Laser Photocoagulation of the Retina
Focal Laser Treatment
Laser treatment is used for the treatment of macular edema. The macula swells due to the leaking vessels in the macular area. A fluorescein angiogram will be done to see where the leaking is located. Laser treatment is then applied to those areas to stop the leaking process.
Panretinal Laser Treatment
Panretinal Photocoagulation (PRP) is indicated for the treatment of proliferative diabetic retinopathy. The treatment consists of applying laser burns to the retina in a scattered pattern throughout the entire retina except for the macular area. There will be 1,500 to 2,200 laser spots applied to the retina. This is usually done in two or three settings.

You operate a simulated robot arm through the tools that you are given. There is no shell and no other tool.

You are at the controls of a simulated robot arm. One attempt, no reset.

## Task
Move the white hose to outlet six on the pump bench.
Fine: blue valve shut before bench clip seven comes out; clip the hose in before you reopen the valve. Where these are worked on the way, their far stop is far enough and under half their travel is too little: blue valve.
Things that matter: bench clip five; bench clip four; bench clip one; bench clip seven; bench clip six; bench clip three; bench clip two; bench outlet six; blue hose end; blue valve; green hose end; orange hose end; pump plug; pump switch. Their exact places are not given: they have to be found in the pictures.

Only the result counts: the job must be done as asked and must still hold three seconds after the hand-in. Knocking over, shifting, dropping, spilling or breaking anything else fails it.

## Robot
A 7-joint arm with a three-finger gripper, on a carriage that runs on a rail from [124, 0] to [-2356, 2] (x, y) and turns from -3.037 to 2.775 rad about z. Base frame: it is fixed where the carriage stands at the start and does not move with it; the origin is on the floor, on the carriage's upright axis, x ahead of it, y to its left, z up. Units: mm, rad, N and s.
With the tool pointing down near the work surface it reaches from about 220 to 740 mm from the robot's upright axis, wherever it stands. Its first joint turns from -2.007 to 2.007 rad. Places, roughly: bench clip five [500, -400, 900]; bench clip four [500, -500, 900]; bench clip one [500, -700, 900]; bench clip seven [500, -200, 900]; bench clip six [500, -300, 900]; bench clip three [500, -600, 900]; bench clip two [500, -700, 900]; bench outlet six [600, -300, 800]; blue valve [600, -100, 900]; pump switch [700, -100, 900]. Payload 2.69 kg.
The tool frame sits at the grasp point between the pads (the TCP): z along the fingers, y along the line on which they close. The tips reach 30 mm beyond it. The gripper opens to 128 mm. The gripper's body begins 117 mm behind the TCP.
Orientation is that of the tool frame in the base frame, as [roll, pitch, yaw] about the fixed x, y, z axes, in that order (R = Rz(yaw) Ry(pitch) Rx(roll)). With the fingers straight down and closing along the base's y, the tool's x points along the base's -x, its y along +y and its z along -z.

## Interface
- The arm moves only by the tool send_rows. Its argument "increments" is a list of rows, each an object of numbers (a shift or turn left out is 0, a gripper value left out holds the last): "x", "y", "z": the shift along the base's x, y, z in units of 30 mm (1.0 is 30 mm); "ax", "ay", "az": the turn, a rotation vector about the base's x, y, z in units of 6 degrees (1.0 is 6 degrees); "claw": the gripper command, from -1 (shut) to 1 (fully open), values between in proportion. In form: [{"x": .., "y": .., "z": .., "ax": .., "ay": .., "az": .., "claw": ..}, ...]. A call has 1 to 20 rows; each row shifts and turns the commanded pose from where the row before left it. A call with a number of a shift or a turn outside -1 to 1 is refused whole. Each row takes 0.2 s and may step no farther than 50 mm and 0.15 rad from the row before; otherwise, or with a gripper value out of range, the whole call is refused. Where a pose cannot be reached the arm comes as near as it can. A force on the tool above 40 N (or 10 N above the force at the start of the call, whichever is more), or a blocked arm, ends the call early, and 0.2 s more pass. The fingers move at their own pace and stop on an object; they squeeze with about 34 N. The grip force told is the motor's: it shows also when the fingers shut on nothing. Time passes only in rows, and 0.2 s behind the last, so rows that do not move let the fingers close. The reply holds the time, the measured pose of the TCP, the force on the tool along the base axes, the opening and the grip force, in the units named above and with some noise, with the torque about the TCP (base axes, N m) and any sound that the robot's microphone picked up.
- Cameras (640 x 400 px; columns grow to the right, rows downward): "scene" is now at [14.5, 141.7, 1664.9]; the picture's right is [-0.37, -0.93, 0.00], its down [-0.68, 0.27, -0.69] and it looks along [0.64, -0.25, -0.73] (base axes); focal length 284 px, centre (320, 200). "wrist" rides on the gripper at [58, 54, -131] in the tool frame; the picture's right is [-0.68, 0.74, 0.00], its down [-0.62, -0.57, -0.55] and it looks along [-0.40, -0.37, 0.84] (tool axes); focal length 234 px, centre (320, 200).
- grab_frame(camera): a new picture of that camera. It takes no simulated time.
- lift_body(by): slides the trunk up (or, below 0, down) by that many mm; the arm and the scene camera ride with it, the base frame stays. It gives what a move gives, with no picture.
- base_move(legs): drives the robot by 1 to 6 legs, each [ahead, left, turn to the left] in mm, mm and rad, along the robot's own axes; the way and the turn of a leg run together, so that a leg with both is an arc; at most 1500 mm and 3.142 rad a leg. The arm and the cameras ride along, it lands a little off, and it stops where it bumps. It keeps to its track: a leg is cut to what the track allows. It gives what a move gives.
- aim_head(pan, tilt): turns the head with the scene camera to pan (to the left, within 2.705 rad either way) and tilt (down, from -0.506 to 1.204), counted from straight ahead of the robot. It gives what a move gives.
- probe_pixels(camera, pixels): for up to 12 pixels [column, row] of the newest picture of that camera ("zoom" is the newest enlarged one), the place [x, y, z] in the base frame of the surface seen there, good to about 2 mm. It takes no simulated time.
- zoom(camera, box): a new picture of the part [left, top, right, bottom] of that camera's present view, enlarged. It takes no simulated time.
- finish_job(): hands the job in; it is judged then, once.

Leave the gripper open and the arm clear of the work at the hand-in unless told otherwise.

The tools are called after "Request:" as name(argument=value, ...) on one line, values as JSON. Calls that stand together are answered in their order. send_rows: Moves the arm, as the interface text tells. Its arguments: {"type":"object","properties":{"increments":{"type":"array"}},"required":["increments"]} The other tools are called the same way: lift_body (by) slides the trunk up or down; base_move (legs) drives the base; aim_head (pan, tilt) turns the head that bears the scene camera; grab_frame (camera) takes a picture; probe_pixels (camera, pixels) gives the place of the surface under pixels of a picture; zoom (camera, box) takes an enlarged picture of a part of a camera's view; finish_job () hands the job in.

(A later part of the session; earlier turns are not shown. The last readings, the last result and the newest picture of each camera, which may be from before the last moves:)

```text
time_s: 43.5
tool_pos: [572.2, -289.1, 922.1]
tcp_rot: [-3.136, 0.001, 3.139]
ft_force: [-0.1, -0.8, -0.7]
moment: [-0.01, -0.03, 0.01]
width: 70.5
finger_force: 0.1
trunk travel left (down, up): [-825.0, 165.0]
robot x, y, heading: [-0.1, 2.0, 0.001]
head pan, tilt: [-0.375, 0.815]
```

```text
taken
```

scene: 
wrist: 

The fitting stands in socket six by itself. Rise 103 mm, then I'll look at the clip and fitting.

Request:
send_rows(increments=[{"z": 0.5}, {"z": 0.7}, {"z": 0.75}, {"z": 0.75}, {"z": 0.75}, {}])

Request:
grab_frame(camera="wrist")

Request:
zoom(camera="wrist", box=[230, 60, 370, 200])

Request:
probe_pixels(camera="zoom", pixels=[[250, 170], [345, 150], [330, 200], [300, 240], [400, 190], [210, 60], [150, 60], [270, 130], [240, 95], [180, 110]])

In proliferative diabetic retinopathy the retina is ischemic and releases a substance that stimulates new fragile vessels to grow into and on the retina. These vessels bleed easily and also have fibrous tissue that can grow along with the vessels. These strands can cause traction retinal detachments.
The laser treatment actually destroys part of the retina and this decreases the release of the vascular growth substance. The patient will lose some of their side and night vision. This is better than losing all or a significant portion of their vision.
Intravitreal Triamcinolone Steroid Injection
Intravitreal Triamcinolone steroid injections may be used in many cases of maculae edema. The injection is placed inside the back portion of the eye into the vitreous. The corticosteroid lasts for up to three months and may have to be injected again. The side effects of the injections are glaucoma, cataracts, hemorrhage, and possible infection (endophthalmitis).
Intravitreal Anti-VEGF Injections
Intravitreal Anti-VEGF injections have been used recently for patients with macular edema. It may be combined with laser treatment as well. It requires monthly injections until the edema resolves.
Vitrectomy is indicated in patients with vitreous hemorrhages, cloudy vitrous, and traction retinal detachments. Vitrectomy surgery is an operation in which tiny instruments are placed through the sclera (white portion of the eye) into the posterior chamber of the eye. The blood and/or cloudy vitreous are removed. If a traction retinal detachment is present the instruments can be used to release the traction. Laser photocoagulation can also be applied during the vitrectomy.